#### [Excerpt to read]
Simply Put, I Trust Our U.S. Farmers

Apparently Chipotle has had a carnitas shortage, according to an article in the Chicago Tribune business section today. Even though carnitas, otherwise known as pork, is my burrito filling of choice, I haven’t noticed. I haven’t been too fond of Chipotle’s marketing strategies lately and haven’t eaten there for a while. Chipotle is now using a British pork supplier to provide their customers with carnitas. According to the article, Chipotle founder and co-CEO Steve Ellis states that it’s been Chipotle’s preference to source meats domestically, but the quality of pork that meets their standards is not available right now.

Hogwash!

When Chipotle used domestic suppliers of pork, they insisted that their pork be raised antibiotic and hormone free. Just to clarify, all pork sold must be from pigs who have not had antibiotics in their systems for a number of weeks, so our meat does not have antibiotics in it. Many conventional farmers, such as the pork producers I visited last year, only use antibiotics to treat sick pigs. And hormones? They are not used in pork production AT ALL. A pig goes to market in just six short months, and using hormones isn’t practical or worthwhile.

Plenty of pork suppliers in the U.S. would be able to meet Chipotle’s demands, but instead they have chosen a pork producer in the U.K., which also allows antibiotic use for the health of pigs. This choice seems hypocritical to me!

#### [Exercise brief]
Transcribe the excerpt to read beginning at "Apparently Chipotle has". Stop after "available right now.".

#### [Material provided]
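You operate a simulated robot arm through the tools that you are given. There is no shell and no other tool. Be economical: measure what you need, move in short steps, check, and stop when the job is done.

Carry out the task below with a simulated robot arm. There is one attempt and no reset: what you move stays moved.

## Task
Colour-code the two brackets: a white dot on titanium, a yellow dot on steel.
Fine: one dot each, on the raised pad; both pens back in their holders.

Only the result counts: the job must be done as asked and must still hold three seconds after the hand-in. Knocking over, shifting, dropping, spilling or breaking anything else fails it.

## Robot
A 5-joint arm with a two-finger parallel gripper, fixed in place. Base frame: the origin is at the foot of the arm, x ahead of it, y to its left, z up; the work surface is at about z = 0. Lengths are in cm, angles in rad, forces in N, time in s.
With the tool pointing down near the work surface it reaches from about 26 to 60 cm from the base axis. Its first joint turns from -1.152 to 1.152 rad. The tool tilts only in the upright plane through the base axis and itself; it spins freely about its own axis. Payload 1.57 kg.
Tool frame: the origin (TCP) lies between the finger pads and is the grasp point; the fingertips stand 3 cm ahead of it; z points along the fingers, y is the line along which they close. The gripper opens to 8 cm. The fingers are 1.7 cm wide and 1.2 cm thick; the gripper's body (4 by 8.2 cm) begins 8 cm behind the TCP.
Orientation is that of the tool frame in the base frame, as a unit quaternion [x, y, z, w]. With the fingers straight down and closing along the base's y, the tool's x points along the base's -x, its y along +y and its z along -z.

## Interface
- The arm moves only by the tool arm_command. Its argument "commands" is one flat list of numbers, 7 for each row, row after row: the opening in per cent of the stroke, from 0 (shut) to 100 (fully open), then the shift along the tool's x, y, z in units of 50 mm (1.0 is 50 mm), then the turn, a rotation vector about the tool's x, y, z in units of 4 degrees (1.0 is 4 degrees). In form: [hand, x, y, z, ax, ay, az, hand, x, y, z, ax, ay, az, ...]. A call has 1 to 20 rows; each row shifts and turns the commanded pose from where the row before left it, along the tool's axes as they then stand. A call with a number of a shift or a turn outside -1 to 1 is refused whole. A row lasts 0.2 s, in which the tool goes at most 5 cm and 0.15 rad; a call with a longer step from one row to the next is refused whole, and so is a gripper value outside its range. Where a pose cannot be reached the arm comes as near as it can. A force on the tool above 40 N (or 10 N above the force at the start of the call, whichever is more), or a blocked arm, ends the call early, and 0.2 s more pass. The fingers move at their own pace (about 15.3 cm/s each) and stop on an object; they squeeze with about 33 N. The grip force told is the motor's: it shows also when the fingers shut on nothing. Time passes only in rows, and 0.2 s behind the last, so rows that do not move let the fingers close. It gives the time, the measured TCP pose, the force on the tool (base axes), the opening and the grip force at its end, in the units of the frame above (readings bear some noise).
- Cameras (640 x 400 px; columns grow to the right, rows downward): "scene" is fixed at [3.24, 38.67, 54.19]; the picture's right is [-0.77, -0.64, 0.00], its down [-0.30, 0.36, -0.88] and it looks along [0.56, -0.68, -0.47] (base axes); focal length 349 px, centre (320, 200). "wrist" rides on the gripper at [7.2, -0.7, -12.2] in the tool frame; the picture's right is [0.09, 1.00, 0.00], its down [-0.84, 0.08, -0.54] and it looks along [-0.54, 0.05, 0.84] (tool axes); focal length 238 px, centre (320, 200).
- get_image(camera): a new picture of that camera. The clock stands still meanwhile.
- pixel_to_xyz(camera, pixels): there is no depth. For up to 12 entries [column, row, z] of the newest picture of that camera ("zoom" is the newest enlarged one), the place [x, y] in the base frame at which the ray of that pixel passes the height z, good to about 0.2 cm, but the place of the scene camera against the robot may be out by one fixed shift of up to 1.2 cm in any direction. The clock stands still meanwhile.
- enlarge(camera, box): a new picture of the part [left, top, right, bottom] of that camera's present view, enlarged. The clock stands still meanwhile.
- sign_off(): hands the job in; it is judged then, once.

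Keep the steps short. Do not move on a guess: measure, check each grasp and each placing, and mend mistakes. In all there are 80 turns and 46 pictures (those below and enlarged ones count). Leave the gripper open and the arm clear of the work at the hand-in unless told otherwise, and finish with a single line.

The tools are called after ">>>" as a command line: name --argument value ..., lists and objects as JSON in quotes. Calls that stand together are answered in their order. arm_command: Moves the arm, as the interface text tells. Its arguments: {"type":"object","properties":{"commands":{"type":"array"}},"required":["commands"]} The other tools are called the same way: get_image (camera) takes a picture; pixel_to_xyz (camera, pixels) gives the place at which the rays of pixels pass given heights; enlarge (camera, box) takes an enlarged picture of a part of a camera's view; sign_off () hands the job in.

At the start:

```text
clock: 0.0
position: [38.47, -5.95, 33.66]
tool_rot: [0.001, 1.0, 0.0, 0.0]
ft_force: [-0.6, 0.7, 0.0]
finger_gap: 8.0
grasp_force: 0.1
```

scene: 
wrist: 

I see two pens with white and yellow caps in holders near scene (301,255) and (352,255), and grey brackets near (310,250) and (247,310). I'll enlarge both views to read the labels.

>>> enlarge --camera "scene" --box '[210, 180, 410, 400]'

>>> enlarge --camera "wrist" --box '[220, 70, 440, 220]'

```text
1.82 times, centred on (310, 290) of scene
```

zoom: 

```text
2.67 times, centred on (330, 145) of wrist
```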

#### [Answer to this exercise]
Apparently Chipotle has had a carnitas shortage, according to an article in the Chicago Tribune business section today. Even though carnitas, otherwise known as pork, is my burrito filling of choice, I haven’t noticed. I haven’t been too fond of Chipotle’s marketing strategies lately and haven’t eaten there for a while. Chipotle is now using a British pork supplier to provide their customers with carnitas. According to the article, Chipotle founder and co-CEO Steve Ellis states that it’s been Chipotle’s preference to source meats domestically, but the quality of pork that meets their standards is not available right now.